• _What is asked_
Your task is to repeat all of the material exactly.
---------- Data segment ----------
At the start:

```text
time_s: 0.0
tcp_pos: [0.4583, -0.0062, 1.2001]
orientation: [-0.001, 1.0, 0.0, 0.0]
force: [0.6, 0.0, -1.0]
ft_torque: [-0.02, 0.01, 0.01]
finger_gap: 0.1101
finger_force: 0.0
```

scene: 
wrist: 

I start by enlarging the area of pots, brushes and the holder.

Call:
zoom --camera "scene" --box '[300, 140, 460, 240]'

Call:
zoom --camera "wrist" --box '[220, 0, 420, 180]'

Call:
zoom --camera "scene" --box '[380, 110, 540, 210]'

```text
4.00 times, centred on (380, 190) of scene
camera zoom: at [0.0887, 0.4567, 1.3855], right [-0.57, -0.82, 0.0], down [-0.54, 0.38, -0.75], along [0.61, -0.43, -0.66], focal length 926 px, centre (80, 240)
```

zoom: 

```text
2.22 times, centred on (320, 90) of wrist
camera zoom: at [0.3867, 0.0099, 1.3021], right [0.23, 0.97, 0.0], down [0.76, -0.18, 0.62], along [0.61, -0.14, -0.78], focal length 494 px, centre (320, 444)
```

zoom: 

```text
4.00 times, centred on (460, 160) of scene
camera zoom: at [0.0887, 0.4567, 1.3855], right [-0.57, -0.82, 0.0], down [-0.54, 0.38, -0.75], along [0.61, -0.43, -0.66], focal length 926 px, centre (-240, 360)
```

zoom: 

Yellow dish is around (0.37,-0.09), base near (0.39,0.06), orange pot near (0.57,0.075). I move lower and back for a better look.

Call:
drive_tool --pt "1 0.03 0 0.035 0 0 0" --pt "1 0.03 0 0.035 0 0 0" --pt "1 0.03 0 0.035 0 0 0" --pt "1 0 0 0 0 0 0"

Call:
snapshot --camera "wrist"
----------
• _Exercise solution_
At the start:

```text
time_s: 0.0
tcp_pos: [0.4583, -0.0062, 1.2001]
orientation: [-0.001, 1.0, 0.0, 0.0]
force: [0.6, 0.0, -1.0]
ft_torque: [-0.02, 0.01, 0.01]
finger_gap: 0.1101
finger_force: 0.0
```

scene: 
wrist: 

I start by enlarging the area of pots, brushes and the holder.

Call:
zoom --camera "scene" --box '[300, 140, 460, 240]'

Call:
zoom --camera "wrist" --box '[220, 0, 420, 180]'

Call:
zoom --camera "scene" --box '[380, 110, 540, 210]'

```text
4.00 times, centred on (380, 190) of scene
camera zoom: at [0.0887, 0.4567, 1.3855], right [-0.57, -0.82, 0.0], down [-0.54, 0.38, -0.75], along [0.61, -0.43, -0.66], focal length 926 px, centre (80, 240)
```

zoom: 

```text
2.22 times, centred on (320, 90) of wrist
camera zoom: at [0.3867, 0.0099, 1.3021], right [0.23, 0.97, 0.0], down [0.76, -0.18, 0.62], along [0.61, -0.14, -0.78], focal length 494 px, centre (320, 444)
```

zoom: 

```text
4.00 times, centred on (460, 160) of scene
camera zoom: at [0.0887, 0.4567, 1.3855], right [-0.57, -0.82, 0.0], down [-0.54, 0.38, -0.75], along [0.61, -0.43, -0.66], focal length 926 px, centre (-240, 360)
```

zoom: 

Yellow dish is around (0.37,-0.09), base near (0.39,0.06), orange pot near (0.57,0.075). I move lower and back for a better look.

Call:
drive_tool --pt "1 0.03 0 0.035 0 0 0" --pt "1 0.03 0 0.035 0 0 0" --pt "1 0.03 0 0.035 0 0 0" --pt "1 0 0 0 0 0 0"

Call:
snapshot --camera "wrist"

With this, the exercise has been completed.